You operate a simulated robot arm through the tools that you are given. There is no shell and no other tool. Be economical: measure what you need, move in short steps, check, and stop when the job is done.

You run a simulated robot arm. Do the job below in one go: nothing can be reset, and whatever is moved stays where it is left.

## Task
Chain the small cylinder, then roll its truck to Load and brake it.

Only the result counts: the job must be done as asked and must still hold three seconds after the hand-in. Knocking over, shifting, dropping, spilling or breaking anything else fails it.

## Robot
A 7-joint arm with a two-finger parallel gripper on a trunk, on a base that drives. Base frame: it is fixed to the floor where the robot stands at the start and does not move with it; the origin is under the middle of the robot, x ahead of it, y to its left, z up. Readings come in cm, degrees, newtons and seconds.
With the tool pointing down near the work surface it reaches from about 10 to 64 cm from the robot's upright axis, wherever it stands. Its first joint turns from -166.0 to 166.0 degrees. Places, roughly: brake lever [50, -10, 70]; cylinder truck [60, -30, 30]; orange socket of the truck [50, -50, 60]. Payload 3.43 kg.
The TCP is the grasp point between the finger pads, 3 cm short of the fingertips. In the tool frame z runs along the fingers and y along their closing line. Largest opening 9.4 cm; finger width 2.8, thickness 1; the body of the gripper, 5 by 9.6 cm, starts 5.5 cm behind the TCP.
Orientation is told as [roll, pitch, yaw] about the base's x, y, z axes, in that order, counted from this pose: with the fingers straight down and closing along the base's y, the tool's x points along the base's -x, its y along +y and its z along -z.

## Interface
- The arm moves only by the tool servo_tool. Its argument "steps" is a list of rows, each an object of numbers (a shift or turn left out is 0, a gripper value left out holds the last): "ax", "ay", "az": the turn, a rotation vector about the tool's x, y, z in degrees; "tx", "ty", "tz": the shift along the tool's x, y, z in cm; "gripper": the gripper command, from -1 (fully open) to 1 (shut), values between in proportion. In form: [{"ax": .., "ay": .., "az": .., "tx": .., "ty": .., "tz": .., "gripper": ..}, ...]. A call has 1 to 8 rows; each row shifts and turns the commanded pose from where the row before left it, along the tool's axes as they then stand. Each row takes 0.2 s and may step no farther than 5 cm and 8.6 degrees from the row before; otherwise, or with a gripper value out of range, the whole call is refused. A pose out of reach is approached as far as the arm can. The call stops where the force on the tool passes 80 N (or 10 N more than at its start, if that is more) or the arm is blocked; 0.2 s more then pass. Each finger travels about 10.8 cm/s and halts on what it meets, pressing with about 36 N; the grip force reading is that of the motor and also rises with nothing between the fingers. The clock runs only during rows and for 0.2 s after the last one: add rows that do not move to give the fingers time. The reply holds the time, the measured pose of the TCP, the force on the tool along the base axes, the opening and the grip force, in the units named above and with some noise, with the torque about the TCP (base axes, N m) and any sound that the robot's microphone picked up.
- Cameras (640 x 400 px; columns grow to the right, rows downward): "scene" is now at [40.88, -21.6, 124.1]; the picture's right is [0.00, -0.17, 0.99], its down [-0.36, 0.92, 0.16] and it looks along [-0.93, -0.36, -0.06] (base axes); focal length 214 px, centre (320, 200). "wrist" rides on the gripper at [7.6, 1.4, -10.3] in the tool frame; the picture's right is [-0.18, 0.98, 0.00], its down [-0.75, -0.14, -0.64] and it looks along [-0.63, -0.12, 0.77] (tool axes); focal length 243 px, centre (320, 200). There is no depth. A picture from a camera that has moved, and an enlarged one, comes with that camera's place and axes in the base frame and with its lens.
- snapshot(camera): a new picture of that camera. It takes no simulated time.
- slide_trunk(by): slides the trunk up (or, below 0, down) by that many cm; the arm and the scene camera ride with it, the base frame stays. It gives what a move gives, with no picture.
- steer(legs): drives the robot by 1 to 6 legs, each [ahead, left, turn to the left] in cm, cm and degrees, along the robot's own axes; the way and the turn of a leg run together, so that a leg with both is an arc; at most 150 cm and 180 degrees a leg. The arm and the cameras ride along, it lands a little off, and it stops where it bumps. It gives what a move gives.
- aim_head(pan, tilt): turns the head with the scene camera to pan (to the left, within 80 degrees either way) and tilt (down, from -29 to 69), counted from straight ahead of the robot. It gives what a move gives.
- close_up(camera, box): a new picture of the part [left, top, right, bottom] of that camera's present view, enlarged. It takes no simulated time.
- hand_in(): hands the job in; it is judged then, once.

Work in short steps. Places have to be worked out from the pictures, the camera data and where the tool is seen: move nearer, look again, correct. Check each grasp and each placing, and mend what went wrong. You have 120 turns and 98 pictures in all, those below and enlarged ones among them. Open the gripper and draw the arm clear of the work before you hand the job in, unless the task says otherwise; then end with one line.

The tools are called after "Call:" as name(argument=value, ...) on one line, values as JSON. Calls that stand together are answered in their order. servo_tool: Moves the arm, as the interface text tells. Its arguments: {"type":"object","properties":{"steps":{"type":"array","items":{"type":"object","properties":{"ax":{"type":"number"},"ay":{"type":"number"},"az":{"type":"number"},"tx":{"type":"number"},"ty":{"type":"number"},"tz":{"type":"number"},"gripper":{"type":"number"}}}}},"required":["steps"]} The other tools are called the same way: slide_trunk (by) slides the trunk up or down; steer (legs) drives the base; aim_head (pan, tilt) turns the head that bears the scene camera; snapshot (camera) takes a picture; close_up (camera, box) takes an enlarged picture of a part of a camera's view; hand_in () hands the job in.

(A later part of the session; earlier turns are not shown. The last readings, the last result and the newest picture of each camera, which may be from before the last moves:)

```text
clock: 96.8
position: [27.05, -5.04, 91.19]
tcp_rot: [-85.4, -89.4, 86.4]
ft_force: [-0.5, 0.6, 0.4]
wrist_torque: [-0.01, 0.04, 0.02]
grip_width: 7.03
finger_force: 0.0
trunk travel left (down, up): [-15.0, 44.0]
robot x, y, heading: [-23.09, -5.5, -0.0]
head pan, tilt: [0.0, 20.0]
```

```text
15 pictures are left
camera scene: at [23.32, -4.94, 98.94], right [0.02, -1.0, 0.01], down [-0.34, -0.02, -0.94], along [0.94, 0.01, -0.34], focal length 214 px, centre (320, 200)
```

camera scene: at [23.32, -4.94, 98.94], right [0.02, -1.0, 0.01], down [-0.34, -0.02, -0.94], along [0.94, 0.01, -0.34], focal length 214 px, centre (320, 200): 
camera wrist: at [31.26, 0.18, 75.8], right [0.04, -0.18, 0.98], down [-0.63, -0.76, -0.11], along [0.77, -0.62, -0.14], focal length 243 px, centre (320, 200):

### Objective
Please reproduce exactly the lines above, beginning with the first and ending with the line that contains "## Interface", and include nothing outside that range.

### Task result
You operate a simulated robot arm through the tools that you are given. There is no shell and no other tool. Be economical: measure what you need, move in short steps, check, and stop when the job is done.

You run a simulated robot arm. Do the job below in one go: nothing can be reset, and whatever is moved stays where it is left.

## Task
Chain the small cylinder, then roll its truck to Load and brake it.

Only the result counts: the job must be done as asked and must still hold three seconds after the hand-in. Knocking over, shifting, dropping, spilling or breaking anything else fails it.

## Robot
A 7-joint arm with a two-finger parallel gripper on a trunk, on a base that drives. Base frame: it is fixed to the floor where the robot stands at the start and does not move with it; the origin is under the middle of the robot, x ahead of it, y to its left, z up. Readings come in cm, degrees, newtons and seconds.
With the tool pointing down near the work surface it reaches from about 10 to 64 cm from the robot's upright axis, wherever it stands. Its first joint turns from -166.0 to 166.0 degrees. Places, roughly: brake lever [50, -10, 70]; cylinder truck [60, -30, 30]; orange socket of the truck [50, -50, 60]. Payload 3.43 kg.
The TCP is the grasp point between the finger pads, 3 cm short of the fingertips. In the tool frame z runs along the fingers and y along their closing line. Largest opening 9.4 cm; finger width 2.8, thickness 1; the body of the gripper, 5 by 9.6 cm, starts 5.5 cm behind the TCP.
Orientation is told as [roll, pitch, yaw] about the base's x, y, z axes, in that order, counted from this pose: with the fingers straight down and closing along the base's y, the tool's x points along the base's -x, its y along +y and its z along -z.

## Interface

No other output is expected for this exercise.